Hoover, não vendo necessidade de novas políticas, fez tudo ao seu alcance para limitar as opções do novo presidente. Acreditando na inviolabilidade do padrão ouro, ele pediu a FDR que emitisse uma declaração apoiando sua manutenção como forma de aumentar a confiança. Encorajou o presidente eleito a endossar, e até recomendar membros da delegação dos EUA nomeados por Hoover para a conferência internacional que tinha sido agendada para discutir as dívidas europeias de guerra e a restauração mundial do padrão ouro.
FDR reconheceu o perigo de dar um tiro no próprio pé e se recusou a se comprometer antes de assumir o cargo. Quando o presidente eleito o rejeitou, Hoover raivosamente distribuiu raiva cópias de suas comunicações, inflamando a opinião pública .
Da mesma forma, podemos esperar que Biden rejeite os apelos de Trump – se houver algum – e evite compromissos que limitem sua margem de manobra política. Mas Trump já o amarrou de outras maneiras. Em especial, os nomeados judiciais de Trump desafiarão os esforços do novo presidente para fazer política por meio de ordens executivas e diretivas regulatórias. Enquanto isso, os esforços para fazer avançar a legislação e confirmar os nomeados para cargos administrativos provavelmente serão frustrados pelo líder da maioria no Senado, Mitch McConnell, assumindo que não virão mais surpresas eleitorais da Geórgia (um estado que Biden parece ter vencido, onde as eleições de segundo turno para duas cadeiras no Senado serão realizadas em janeiro).

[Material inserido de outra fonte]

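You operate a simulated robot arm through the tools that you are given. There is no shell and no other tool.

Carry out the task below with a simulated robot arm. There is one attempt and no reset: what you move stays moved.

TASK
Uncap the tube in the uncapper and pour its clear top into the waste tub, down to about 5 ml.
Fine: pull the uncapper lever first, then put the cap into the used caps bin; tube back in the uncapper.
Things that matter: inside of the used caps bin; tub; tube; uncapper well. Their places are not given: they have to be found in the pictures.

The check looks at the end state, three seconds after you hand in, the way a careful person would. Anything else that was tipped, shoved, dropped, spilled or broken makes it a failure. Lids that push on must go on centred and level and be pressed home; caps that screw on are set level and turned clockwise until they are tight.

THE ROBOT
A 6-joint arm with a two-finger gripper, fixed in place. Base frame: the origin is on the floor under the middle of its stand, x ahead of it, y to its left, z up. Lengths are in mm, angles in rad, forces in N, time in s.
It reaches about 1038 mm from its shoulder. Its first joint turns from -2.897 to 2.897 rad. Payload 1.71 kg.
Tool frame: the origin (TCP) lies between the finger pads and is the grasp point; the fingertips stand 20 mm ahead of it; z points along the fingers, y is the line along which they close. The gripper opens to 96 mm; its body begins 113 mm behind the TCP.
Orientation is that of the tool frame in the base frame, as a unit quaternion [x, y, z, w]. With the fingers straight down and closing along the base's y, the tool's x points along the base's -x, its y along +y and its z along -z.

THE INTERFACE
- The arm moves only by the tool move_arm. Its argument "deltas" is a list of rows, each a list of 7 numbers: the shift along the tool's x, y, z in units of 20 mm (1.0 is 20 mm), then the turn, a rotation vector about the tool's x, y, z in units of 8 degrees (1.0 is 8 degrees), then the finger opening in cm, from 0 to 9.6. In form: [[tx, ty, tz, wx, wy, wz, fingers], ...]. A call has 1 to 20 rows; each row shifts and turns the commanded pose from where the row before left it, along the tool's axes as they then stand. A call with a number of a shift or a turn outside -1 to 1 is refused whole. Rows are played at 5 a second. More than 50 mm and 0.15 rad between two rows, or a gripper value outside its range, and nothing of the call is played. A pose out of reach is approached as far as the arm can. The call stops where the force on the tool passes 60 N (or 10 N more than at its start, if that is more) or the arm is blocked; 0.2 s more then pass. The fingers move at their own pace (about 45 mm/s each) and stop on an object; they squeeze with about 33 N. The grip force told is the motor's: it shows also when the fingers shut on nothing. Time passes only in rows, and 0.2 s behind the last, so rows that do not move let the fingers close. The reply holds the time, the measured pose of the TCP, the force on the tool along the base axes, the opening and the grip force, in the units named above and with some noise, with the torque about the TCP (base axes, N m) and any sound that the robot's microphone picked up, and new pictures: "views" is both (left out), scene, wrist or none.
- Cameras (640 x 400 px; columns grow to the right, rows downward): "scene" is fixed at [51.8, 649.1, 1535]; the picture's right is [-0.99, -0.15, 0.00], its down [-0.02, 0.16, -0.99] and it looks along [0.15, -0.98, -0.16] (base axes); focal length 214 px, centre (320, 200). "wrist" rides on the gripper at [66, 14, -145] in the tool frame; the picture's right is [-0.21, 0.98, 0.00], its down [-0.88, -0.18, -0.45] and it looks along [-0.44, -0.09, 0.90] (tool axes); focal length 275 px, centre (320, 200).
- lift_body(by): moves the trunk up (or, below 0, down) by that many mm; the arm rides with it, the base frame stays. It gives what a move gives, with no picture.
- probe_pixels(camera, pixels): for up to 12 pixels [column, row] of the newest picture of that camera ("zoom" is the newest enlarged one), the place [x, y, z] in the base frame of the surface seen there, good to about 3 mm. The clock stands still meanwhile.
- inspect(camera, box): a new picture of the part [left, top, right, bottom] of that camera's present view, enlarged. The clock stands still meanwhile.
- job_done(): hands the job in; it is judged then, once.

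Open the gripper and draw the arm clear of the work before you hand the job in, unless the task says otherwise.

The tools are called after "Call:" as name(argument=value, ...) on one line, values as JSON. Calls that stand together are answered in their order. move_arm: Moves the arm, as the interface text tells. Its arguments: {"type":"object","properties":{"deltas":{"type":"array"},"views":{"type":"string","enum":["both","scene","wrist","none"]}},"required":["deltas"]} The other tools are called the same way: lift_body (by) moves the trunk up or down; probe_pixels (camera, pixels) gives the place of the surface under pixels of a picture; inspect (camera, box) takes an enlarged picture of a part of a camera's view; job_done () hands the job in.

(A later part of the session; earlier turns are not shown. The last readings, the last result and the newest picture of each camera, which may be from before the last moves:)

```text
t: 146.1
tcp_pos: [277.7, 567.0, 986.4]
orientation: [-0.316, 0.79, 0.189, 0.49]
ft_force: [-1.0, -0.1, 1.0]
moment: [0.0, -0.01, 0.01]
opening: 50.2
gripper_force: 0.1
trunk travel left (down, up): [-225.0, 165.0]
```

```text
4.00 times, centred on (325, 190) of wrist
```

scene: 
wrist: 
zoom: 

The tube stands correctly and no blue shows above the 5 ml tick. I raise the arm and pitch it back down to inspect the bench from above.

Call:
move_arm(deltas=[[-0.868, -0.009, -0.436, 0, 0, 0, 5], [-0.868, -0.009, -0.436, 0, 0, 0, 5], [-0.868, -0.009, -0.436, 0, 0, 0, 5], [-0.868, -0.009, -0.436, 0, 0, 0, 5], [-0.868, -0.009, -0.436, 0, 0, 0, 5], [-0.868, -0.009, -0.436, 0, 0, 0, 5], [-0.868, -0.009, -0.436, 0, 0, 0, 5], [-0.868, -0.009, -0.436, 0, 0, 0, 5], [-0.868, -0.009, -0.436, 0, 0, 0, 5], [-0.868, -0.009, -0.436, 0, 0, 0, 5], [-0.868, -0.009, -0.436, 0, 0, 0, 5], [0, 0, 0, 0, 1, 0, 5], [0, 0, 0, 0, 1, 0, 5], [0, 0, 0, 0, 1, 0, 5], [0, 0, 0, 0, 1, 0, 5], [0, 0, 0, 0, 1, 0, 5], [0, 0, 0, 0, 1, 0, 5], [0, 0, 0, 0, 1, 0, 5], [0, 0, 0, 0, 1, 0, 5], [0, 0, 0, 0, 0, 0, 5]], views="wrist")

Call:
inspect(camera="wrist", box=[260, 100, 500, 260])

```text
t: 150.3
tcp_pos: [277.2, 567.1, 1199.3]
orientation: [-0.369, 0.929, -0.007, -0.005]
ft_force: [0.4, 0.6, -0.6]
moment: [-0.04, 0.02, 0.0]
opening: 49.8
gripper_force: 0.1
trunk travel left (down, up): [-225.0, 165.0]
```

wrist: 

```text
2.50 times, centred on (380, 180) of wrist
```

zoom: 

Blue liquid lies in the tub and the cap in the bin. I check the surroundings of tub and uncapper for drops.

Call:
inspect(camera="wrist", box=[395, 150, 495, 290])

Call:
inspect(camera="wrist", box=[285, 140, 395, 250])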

A transição de Hoover para Roosevelt ocorreu em um momento perigoso. Mobilizações políticas espontâneas de toda sorte estavam em ascensão. Um Exército do Bônus de mais de 43.000 veteranos da Primeira Guerra Mundial e suas famílias chegaram a Washington, DC, em meados de 1932, exigindo o pagamento dos certificados de serviço para seus veteranos. Eles foram violentamente dispersos, com mortes causadas pela polícia de Washington e pelo Exército dos EUA sob o comando do general Douglas MacArthur. Esse episódio desempenhou um papel importante na derrota eleitoral de Hoover (resultado que poderia ter servido de alerta para Trump, que da mesma forma chamou tropas para dispersar os manifestantes).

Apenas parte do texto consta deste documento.